:: Stored rows ::

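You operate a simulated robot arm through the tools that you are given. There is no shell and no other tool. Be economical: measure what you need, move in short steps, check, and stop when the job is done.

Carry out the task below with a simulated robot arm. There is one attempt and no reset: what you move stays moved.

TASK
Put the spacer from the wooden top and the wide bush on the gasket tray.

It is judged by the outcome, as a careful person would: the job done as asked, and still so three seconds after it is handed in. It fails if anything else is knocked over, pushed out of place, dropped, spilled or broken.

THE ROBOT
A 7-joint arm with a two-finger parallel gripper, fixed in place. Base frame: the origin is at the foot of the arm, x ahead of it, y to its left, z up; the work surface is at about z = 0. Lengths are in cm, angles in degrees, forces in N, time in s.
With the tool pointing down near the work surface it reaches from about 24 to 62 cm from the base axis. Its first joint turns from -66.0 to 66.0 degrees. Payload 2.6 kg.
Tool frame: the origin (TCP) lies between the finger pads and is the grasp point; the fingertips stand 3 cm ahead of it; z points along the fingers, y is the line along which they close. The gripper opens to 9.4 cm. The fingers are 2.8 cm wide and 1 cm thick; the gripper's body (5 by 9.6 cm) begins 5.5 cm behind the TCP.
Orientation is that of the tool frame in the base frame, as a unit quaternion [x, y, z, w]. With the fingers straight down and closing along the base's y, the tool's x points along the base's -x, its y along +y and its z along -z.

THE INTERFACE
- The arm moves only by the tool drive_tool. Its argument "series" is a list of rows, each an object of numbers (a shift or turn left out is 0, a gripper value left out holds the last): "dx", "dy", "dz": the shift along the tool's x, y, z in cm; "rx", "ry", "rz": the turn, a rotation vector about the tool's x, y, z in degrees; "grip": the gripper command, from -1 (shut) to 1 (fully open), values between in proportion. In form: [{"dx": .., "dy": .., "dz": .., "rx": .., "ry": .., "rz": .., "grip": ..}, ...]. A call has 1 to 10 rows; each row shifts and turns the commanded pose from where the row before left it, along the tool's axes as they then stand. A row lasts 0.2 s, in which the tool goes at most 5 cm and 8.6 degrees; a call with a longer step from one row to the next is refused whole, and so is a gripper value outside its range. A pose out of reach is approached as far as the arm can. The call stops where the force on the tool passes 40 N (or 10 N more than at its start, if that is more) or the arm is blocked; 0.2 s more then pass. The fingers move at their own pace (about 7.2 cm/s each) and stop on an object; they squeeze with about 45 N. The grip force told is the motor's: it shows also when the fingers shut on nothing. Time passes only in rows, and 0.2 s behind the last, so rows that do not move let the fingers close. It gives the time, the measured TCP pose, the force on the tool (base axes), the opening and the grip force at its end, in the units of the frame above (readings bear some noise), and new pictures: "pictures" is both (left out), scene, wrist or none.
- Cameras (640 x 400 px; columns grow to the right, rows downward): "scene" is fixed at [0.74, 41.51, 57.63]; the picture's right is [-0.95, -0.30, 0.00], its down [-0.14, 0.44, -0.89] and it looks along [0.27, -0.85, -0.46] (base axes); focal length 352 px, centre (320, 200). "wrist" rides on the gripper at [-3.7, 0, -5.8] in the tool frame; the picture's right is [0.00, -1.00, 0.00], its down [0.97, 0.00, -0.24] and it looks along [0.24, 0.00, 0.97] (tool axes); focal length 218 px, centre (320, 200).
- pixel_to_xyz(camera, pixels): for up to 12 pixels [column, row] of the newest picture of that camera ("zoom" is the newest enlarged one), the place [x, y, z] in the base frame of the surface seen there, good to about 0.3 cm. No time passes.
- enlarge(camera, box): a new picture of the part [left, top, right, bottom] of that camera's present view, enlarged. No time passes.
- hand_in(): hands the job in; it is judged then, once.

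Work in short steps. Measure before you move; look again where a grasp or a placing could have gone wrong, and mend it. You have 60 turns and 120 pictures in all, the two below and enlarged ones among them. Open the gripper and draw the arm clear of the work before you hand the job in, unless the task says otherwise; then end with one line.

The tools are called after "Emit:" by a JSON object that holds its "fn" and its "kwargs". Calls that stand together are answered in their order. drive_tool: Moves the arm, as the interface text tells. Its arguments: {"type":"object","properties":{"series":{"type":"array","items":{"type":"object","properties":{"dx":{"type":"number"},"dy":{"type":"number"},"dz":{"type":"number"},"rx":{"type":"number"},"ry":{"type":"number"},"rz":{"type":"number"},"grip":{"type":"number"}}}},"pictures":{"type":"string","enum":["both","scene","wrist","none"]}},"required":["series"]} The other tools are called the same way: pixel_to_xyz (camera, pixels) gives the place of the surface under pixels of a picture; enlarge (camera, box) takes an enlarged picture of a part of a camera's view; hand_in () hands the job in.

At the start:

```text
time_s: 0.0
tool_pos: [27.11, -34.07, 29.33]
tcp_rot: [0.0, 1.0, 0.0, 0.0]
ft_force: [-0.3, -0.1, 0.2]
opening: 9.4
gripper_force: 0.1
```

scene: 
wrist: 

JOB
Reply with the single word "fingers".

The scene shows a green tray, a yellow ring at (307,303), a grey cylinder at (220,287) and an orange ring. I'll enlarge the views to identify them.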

:::
:: Stored rows ::

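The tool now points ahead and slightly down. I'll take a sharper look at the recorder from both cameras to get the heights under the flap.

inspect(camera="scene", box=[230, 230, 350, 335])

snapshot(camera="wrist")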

:::
:: Stored rows ::

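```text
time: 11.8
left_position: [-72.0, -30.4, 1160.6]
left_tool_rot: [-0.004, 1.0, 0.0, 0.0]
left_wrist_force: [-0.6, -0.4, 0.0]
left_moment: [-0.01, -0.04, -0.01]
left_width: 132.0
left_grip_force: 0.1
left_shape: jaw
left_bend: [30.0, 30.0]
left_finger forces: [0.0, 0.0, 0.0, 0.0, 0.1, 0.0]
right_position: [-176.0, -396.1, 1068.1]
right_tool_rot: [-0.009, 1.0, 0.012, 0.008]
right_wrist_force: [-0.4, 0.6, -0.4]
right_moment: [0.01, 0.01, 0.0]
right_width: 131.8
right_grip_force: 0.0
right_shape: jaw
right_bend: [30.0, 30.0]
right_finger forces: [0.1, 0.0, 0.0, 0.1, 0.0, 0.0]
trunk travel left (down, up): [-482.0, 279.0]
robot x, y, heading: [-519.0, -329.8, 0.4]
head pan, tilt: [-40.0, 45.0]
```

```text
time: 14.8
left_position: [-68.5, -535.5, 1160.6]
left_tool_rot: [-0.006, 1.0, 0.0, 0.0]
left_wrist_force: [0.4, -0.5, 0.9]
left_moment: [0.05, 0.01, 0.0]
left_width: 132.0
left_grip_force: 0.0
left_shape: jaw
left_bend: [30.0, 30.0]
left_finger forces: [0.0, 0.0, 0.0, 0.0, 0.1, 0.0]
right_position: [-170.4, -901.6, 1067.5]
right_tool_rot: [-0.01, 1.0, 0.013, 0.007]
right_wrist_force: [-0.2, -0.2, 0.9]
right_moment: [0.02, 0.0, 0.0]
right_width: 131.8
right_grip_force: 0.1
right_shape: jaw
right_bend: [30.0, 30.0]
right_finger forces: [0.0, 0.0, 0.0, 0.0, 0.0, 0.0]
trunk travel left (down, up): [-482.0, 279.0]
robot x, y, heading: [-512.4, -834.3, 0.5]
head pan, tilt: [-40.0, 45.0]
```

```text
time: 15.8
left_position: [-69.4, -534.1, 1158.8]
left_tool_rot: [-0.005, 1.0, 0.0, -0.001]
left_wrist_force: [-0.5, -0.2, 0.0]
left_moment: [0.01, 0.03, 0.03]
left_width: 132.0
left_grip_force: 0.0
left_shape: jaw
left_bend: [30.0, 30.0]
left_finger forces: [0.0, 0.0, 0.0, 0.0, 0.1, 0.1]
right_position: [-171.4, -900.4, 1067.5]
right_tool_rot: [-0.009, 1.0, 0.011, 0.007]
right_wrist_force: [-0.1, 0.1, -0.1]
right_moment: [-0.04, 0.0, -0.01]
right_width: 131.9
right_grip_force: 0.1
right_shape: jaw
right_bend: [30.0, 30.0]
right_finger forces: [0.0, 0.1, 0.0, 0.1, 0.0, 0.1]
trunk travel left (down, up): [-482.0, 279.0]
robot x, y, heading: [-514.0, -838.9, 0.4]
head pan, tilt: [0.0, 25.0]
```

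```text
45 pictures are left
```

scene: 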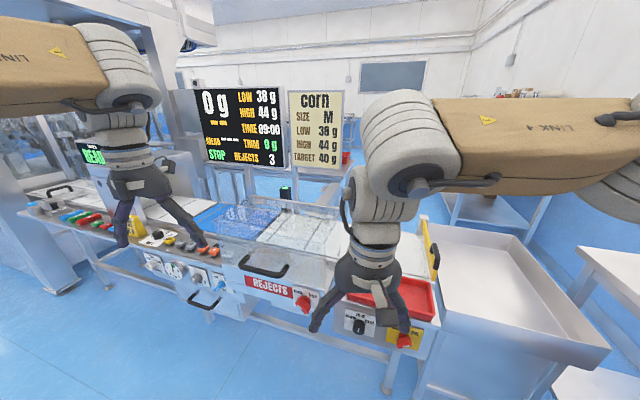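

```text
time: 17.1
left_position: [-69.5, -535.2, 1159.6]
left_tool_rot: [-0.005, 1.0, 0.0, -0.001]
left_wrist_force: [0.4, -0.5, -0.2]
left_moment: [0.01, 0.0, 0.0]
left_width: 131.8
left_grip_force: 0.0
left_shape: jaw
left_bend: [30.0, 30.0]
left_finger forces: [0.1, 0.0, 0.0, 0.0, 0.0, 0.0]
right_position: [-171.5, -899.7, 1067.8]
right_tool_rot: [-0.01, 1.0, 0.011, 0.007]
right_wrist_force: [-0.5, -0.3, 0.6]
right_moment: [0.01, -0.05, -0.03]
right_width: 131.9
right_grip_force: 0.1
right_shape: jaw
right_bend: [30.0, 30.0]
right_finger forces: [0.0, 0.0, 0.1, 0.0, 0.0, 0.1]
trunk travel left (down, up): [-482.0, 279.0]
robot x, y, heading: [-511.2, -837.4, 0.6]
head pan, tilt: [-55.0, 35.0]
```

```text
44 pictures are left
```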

:::

What to do> Locate each line containing the string "joint" and show it.

The completed task>
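A 7-joint arm with a two-finger parallel gripper, fixed in place. Base frame: the origin is at the foot of the arm, x ahead of it, y to its left, z up; the work surface is at about z = 0. Lengths are in cm, angles in degrees, forces in N, time in s.
With the tool pointing down near the work surface it reaches from about 24 to 62 cm from the base axis. Its first joint turns from -66.0 to 66.0 degrees. Payload 2.6 kg.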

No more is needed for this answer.